* **ARTICLE**
start

8 glasses (of water) a day  

3 meals a day  

8-1/2" by 11" paper 

26 oz. wine bottle 

4 years of college  

40 hour work week  

2-day weekend 

"Qwerty" keyboard  

 

These are all examples of STANDARDS. 

 (See:  Psychiatrix interpretation of these standards). 

 

The PRO argument:  Standards are an essential, common language in commerce, science, and technology. 

The CON argument:  Standards have perpetuated erroneous information and hamstrung innovation.

 

Epitomizing the CON argument is the notorious "qwerty" keyboard...the one we all use:  

  

 

The Q-W-E-R-T-Y keyboard -- Hard to Live With It... Hard to Live Without It:

 

Almost all keyboards use the Q-W-E-R-T-Y layout, named for the six letters above the resting position of the left hand...assuming you're not a one-finger pecker.

end

* **RECORDED DATA**
start

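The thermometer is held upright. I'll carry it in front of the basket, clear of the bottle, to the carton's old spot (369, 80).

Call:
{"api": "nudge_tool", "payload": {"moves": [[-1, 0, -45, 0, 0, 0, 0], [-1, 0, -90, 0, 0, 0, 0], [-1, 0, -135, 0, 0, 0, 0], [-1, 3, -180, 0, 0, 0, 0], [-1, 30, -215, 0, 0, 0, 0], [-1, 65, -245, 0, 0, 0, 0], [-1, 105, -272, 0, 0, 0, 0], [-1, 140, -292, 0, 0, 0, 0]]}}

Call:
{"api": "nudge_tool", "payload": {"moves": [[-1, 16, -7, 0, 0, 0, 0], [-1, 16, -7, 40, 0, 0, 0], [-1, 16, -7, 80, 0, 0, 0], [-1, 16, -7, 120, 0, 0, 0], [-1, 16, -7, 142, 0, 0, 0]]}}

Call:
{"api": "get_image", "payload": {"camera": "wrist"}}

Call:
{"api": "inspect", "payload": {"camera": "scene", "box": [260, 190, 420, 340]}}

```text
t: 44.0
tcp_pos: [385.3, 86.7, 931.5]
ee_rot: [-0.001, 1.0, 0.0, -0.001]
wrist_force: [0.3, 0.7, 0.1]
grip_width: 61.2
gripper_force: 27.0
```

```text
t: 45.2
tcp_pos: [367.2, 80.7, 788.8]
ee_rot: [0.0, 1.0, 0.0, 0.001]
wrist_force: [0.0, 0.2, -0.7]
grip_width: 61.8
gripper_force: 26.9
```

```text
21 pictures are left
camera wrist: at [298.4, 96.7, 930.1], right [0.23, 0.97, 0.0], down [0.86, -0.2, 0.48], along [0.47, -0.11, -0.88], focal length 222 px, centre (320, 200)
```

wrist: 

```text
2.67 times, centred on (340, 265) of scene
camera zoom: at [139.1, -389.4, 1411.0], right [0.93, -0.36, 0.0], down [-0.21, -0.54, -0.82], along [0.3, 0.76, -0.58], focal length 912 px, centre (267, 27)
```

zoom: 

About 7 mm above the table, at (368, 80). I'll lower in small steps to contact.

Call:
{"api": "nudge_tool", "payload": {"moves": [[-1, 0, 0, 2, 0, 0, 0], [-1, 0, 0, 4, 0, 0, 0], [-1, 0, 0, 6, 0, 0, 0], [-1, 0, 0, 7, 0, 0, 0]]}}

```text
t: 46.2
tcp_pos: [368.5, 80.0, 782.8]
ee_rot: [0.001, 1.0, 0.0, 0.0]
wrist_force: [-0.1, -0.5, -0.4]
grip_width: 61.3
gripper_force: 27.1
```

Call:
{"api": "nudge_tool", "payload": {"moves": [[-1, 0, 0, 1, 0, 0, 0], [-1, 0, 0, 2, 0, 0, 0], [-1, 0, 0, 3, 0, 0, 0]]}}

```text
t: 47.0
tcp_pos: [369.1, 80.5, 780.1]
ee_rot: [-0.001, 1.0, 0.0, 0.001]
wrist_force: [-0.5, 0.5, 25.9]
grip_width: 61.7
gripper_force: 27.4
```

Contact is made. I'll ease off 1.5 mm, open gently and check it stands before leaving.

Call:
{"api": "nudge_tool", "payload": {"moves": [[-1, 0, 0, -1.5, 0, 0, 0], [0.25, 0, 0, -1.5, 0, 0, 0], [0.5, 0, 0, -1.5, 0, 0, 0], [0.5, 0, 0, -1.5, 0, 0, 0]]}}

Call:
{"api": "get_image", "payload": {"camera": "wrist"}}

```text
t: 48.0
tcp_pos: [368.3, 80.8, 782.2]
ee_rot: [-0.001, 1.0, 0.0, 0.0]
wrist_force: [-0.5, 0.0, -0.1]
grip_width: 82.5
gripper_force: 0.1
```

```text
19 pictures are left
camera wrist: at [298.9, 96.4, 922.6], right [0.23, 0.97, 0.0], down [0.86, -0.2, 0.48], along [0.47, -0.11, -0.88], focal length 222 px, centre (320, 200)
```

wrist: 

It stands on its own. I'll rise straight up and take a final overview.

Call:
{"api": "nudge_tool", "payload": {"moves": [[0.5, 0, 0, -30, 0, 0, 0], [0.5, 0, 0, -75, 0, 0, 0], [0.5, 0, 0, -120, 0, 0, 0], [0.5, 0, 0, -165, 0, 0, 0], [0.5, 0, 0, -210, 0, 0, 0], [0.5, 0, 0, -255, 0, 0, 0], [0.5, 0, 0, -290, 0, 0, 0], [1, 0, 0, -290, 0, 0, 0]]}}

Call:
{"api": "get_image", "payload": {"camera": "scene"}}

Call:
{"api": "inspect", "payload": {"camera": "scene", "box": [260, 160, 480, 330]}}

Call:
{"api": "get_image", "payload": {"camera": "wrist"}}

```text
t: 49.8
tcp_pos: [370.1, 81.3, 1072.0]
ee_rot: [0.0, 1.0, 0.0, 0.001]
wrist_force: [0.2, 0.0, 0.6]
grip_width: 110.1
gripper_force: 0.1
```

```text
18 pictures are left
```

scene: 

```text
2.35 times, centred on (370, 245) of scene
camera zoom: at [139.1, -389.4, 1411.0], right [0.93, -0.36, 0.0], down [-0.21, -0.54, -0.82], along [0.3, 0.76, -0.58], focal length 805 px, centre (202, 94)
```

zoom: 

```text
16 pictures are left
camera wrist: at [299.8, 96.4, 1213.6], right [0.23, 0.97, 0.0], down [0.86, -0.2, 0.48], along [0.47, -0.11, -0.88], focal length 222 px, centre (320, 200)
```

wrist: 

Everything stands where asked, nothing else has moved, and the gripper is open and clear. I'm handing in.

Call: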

end

* **TASK PROMPT**
Set down the article once more as it stands.

* **WRITTEN RESPONSE**
8 glasses (of water) a day  

3 meals a day  

8-1/2" by 11" paper 

26 oz. wine bottle 

4 years of college  

40 hour work week  

2-day weekend 

"Qwerty" keyboard  

 

These are all examples of STANDARDS. 

 (See:  Psychiatrix interpretation of these standards). 

 

The PRO argument:  Standards are an essential, common language in commerce, science, and technology. 

The CON argument:  Standards have perpetuated erroneous information and hamstrung innovation.

 

Epitomizing the CON argument is the notorious "qwerty" keyboard...the one we all use:  

  

 

The Q-W-E-R-T-Y keyboard -- Hard to Live With It... Hard to Live Without It:

 

Almost all keyboards use the Q-W-E-R-T-Y layout, named for the six letters above the resting position of the left hand...assuming you're not a one-finger pecker.